December 25 - Erie dreams of a White Christmas, gets a nightmare instead
Residents of Erie, Pennsylvania, must have dreamed pretty hard, because their 'White Christmas' was a doozy. Winds off the lake blasted Erie with 34 inches of lake-effect snow on Christmas Day alone - just part of a four-day event that dumped a staggering 65.1 inches on the city. The event smashed the 2-day snowfall record for the state. By December 30, Erie had measured 108.6 inches for the month (that's just over 9 feet). By contrast, the normal amount for December is (a still healthy) 25.3 inches.
December 31 - 2017's frosty parting shot
New Year's Eve will be one of the coldest on record for millions of Americans, as an icy Arctic chill grips most of the country east of the Rockies.
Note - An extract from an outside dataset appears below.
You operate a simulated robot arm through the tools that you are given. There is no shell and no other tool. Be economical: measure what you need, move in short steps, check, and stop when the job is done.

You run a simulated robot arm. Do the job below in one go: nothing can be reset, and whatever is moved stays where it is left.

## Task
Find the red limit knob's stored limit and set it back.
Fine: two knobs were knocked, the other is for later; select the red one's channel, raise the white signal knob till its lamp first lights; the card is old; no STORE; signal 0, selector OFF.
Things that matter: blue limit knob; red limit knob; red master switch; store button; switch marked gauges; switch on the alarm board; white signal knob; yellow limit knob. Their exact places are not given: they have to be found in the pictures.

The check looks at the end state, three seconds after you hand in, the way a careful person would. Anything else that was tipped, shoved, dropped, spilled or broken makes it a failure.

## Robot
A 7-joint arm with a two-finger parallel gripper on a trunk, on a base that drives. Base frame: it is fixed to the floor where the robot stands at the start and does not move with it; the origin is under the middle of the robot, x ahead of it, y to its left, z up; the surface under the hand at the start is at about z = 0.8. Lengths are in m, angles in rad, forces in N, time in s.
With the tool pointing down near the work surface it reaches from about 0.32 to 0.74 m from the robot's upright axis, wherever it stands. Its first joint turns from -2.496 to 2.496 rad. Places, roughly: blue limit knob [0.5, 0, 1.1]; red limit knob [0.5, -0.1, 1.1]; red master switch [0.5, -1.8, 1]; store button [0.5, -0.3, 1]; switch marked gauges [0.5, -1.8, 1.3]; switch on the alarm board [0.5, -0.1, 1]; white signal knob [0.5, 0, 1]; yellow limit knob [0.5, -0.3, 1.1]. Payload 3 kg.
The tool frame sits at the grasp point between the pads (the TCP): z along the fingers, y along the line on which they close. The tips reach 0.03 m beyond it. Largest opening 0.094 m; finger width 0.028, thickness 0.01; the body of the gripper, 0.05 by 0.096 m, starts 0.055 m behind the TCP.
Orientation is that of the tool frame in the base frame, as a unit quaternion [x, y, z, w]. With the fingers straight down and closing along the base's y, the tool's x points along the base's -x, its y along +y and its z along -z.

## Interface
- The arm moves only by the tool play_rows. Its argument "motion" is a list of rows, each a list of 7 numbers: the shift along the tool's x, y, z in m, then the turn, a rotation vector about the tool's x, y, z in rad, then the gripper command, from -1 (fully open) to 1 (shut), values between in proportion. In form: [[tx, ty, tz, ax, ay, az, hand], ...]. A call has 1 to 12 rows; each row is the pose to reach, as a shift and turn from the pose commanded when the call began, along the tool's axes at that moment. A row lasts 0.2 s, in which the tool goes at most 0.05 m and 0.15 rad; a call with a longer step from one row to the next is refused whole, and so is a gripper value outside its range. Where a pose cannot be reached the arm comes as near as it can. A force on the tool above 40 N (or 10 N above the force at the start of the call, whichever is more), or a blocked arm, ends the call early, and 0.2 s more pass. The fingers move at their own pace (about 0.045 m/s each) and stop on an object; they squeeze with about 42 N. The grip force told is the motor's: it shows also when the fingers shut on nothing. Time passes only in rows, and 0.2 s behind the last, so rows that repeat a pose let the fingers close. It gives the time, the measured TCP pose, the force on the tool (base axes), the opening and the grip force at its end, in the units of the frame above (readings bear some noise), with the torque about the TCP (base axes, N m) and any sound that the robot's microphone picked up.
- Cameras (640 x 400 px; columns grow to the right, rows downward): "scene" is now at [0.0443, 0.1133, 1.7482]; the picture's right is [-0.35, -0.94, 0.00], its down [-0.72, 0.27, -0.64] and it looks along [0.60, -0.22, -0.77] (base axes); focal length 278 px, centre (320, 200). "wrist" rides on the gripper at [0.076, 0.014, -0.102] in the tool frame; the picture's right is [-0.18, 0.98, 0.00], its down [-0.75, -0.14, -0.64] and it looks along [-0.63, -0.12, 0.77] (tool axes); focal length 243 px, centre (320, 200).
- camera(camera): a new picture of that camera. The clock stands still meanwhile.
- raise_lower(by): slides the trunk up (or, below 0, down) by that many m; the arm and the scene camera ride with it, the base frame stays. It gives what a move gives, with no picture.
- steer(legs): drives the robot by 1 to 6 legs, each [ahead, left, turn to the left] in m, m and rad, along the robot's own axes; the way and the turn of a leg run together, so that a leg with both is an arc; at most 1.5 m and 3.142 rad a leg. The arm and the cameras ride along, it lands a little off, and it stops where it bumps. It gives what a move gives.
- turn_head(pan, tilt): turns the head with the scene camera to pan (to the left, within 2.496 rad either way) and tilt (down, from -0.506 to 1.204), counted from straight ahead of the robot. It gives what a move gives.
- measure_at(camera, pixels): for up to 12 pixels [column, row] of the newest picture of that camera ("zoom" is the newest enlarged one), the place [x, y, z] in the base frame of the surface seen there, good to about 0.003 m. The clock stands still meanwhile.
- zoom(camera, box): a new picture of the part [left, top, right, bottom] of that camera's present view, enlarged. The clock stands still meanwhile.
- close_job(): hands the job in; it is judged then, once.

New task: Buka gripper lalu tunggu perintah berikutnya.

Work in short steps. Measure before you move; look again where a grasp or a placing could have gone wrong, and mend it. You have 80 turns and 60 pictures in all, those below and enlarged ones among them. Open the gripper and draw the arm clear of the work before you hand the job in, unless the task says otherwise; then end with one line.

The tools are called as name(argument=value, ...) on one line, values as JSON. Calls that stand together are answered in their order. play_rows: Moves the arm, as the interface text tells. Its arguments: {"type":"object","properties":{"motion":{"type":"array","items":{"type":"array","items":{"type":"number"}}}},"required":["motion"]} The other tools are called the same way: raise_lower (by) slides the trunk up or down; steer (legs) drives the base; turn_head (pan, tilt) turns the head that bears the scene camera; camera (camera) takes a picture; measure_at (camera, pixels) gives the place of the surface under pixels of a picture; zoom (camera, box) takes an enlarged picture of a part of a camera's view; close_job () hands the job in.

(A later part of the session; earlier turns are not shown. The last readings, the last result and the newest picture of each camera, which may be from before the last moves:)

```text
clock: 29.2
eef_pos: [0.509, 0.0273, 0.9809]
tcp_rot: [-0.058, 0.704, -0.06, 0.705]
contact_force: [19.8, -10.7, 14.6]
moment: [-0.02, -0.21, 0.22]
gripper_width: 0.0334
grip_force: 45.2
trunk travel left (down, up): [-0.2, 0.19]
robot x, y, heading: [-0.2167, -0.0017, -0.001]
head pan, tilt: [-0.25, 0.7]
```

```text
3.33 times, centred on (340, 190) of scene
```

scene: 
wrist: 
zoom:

With temperatures more than 15 F below average for most of the South, and a biting 40 F below average across the Midwest and Northeast, venturing out to ring in the new year will be difficult for many. Time Square will be close to the single-digits at midnight, with the wind chill making it feel closer to -10 for the iconic ball drop. But that's nothing compared to North Dakota, where wind chills closer to -50 are in the forecast. Even cities as far south as New Orleans, Houston, and Savannah will see the first seconds of 2018 in with below-freezing temperatures. The deep freeze, courtesy of a direct shot of air from Siberia, is expected to ease into the second week of the new year.